(Foto: Humas/kab/bwi)
KabarBanyuwangi.co.id – Inovasi Banyuwangi Mengajar yang
digagas Pemkab Banyuwangi menjadi salah satu nominator TOP 30 Kompetisi Inovasi
Pelayanan Publik (Kovablik) Jawa Timur 2021. Bupati Ipuk Fiestiandani
mempresentasikan secara langsung inovasi Banyuwangi Mengajar tersebut di
hadapan dewan juri lewat pertemuan virtual pada Selasa (5/10/2021).
Presentasi dilakukan Bupati Ipuk di hadapan tim dewan juri
yang terdiri atas Guru Besar Fisipol Unair, Prof. Dr. Jusuf Irianto; Kepala
Ombudsman RI Perwakilan Jatim, Agus Muttaqin; Direktur The Jawa Pos Institute
of Pro Otonomi, Dr. Rohman Budijanto; Advisor Program Transformasi – GIZ
wilayah Jatim, Redhi Setiadhi; Anggota GIZ wilayah Jatim, Dina Limanto;
dan Responsive Governance Kompak East Java, Didik Purwondanu.
Ipuk menjelaskan, program ‘Banyuwangi Mengajar’ merupakan
inovasi di bidang pendidikan untuk peningkatan kualitas SDM di desa-desa yang
secara geografis sulit dijangkau. Setiap tahun, puluhan sarjana muda dikirim ke
desa-desa dengan akses tersulit, dan wajib tinggal di sana selama satu tahun.
“Ini adalah upaya transformasi SDM. Bagi kami, desa bukan
hanya butuh dana, tapi juga butuh inspirasi yang bisa digerakkan oleh anak-anak
muda ini. Mereka mengajar, berinteraksi, memberi kursus dan sebagainya.

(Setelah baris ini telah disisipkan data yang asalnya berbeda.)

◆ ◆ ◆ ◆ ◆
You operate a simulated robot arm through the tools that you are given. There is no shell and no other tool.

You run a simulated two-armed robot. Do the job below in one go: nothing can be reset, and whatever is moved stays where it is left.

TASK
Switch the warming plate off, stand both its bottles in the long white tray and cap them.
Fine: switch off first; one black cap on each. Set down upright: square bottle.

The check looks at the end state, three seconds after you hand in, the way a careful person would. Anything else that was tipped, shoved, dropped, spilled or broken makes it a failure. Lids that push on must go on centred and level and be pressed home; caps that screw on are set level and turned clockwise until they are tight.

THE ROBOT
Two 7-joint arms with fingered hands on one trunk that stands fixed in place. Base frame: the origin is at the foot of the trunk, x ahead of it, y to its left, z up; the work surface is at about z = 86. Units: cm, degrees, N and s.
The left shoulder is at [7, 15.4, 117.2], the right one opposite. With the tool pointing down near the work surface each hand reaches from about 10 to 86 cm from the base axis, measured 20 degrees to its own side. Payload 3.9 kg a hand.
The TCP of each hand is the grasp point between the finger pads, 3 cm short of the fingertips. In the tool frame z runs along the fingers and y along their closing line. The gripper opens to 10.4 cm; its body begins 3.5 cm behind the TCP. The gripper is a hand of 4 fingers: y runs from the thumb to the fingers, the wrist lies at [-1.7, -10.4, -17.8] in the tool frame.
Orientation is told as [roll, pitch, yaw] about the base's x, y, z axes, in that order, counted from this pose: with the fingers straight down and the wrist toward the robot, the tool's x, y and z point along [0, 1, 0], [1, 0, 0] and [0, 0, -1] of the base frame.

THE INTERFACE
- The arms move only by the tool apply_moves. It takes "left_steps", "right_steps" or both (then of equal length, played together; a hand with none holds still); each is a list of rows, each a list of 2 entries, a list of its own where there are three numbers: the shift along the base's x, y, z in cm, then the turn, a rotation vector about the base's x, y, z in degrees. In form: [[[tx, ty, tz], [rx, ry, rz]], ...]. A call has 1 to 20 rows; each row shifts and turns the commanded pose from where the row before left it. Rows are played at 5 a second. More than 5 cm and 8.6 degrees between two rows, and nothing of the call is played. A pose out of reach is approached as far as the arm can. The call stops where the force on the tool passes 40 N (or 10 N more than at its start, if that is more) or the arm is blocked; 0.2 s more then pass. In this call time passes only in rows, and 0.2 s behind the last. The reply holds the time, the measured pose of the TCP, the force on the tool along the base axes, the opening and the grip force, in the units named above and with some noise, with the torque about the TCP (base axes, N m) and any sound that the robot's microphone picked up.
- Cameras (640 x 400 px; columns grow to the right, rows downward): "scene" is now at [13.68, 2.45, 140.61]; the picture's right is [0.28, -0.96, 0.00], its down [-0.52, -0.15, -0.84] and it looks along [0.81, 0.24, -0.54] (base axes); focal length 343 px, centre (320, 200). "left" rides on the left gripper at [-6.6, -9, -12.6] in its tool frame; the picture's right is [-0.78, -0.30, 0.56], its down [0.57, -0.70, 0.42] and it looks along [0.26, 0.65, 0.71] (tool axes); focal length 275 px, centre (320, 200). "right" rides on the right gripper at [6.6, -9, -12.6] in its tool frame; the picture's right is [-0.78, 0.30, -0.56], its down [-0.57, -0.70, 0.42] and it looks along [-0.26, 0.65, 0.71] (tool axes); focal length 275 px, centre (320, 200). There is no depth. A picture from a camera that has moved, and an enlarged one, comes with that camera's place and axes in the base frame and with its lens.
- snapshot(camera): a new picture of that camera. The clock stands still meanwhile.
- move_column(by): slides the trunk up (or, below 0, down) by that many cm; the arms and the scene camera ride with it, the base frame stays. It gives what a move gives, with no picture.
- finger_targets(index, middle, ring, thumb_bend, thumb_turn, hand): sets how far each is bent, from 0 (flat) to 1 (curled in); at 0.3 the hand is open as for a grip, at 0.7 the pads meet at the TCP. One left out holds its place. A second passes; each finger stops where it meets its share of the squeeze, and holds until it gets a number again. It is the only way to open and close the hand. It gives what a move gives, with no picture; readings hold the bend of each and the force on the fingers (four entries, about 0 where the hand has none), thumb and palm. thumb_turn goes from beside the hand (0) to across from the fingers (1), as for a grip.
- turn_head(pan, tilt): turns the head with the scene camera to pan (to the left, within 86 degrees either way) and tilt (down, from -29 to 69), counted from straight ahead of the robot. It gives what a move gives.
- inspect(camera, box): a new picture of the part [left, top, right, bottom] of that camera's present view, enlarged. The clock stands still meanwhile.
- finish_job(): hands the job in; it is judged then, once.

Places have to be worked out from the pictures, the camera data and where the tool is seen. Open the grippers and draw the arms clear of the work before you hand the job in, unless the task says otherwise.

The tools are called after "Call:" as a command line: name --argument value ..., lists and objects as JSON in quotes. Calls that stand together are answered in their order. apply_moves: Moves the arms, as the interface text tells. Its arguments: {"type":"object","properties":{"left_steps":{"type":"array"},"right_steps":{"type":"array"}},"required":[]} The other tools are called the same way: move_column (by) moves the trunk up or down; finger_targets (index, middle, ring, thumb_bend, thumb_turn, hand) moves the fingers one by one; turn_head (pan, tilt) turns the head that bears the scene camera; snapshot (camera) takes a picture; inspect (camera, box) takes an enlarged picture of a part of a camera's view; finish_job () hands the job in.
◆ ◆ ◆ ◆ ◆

Kehadiran mereka kami harapkan bisa memberi nilai tambah bagi pendidikan
anak-anak di wilayah pinggiran,” kata Ipuk.
Program Banyuwangi Mengajar ini digagas Pemkab Banyuwangi
sejak 2015. Program ini mengajak para lulusan perguruan tinggi untuk
mengabdikan ilmunya dengan mengajar anak usia sekolah di wilayah pelosok
Banyuwangi. Para pengajar diberikan insentif bulanan secara khusus oleh Pemkab
Banyuwangi.
Hingga saat ini. pemkab telah merekrut total sekitar 240
relawan sarjana fresh greaduate untuk terjun dalam program Banyuwangi Mengajar.
Mereka adalah para penerima program beasiswa Banyuwangi Cerdas yang telah
menyelesakan kuliahnya.
“Ini salah satu solusi kami di tengah kurangnya tenaga
pengajar di Banyuwangi. Kami mengajak anak muda yang notabene idealismenya
masih tinggi untuk menularkan ilmunya kepada sesama, pasti ini merupakan
pengalaman berharga bagi mereka,” ujar Ipuk.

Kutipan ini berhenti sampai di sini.